**What you have to do:**
Extract every line that contains the word "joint".

START Provided data

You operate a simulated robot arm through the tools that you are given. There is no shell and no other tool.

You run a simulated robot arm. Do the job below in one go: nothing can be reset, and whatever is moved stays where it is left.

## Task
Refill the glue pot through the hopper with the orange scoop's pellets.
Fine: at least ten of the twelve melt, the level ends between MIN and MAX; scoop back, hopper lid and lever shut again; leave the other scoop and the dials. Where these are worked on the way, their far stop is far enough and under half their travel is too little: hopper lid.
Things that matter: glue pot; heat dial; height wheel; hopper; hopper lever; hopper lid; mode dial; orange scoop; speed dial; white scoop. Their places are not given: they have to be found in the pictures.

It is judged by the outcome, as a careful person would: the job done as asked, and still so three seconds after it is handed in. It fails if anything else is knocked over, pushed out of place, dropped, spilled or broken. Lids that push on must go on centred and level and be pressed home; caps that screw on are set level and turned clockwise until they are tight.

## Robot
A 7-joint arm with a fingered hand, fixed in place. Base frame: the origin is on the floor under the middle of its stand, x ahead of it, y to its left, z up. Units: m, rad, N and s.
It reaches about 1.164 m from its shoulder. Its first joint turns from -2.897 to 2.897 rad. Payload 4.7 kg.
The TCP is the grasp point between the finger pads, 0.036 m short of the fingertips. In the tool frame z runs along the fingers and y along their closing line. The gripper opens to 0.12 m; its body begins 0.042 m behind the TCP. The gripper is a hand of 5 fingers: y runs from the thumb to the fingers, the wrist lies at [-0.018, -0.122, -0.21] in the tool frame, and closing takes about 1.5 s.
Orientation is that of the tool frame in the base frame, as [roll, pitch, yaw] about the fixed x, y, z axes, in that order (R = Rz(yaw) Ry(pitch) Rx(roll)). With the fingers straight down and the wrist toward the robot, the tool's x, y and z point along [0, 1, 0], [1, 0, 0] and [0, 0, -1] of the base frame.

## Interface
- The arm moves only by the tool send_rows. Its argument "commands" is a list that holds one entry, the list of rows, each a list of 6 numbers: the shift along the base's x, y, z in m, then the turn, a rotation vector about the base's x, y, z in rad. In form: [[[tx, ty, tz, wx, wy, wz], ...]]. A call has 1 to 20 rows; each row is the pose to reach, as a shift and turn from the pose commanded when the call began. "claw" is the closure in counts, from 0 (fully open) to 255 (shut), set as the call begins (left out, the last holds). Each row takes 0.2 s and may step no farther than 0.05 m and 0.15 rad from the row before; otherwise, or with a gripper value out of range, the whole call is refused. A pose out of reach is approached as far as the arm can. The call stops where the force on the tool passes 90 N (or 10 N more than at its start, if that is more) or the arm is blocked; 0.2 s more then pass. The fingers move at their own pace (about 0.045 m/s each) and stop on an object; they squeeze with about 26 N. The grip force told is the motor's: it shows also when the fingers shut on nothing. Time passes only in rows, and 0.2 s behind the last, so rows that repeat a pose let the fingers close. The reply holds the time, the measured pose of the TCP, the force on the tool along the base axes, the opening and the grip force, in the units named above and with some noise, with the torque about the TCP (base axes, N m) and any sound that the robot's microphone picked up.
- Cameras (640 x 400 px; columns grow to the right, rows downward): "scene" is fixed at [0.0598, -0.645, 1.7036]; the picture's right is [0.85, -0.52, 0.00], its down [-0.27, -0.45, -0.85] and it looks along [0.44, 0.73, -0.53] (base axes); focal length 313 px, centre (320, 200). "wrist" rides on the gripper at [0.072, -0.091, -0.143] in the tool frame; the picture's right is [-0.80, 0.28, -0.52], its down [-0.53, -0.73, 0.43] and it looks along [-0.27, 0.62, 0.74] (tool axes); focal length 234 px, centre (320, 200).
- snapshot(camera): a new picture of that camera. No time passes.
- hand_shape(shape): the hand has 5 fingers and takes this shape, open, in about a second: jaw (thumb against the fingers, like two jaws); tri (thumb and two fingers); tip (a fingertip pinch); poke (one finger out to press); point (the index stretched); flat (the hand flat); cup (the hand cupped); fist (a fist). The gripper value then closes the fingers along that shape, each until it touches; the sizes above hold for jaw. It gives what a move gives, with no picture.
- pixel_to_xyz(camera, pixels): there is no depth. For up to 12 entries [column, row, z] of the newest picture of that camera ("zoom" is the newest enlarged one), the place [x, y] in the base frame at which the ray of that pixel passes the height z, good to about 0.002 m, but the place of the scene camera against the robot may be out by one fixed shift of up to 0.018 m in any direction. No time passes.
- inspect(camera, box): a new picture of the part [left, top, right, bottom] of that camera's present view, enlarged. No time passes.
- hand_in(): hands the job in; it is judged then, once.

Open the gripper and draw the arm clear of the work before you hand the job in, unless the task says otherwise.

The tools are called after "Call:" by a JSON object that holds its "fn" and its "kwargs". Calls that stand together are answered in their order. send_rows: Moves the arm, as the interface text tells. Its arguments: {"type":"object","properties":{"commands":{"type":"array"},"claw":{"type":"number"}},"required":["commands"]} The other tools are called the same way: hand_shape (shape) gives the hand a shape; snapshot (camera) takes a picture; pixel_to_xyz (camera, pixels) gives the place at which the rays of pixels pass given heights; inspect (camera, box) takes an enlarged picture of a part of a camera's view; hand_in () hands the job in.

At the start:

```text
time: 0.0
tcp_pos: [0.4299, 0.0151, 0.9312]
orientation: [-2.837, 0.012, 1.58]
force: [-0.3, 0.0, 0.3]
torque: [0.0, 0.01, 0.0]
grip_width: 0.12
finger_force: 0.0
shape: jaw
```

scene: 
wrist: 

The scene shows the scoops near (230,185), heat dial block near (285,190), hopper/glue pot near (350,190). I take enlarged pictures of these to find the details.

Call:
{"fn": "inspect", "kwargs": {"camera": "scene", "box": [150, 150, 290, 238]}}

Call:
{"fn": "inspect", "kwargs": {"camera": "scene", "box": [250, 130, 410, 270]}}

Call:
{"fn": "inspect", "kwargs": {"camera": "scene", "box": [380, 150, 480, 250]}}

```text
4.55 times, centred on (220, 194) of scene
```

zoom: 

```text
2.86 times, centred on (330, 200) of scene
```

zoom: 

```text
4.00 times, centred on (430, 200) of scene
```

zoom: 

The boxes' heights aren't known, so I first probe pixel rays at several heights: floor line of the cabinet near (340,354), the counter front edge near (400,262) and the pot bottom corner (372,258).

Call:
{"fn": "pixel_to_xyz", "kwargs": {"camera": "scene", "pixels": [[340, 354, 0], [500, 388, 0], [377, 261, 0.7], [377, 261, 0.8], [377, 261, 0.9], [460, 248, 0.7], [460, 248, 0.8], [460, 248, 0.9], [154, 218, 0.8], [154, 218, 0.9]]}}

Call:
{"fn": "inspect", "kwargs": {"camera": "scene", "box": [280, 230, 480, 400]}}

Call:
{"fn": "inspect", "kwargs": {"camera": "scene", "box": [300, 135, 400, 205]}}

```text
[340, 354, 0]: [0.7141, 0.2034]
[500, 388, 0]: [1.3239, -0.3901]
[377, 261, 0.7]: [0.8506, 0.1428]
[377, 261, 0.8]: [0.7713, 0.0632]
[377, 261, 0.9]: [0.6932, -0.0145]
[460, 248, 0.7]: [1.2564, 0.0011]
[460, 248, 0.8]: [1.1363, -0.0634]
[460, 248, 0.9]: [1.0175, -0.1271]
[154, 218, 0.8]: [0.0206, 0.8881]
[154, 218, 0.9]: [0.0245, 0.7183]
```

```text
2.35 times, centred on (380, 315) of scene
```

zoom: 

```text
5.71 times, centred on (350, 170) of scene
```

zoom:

END Provided data

**Answer to the task:**
A 7-joint arm with a fingered hand, fixed in place. Base frame: the origin is on the floor under the middle of its stand, x ahead of it, y to its left, z up. Units: m, rad, N and s.
It reaches about 1.164 m from its shoulder. Its first joint turns from -2.897 to 2.897 rad. Payload 4.7 kg.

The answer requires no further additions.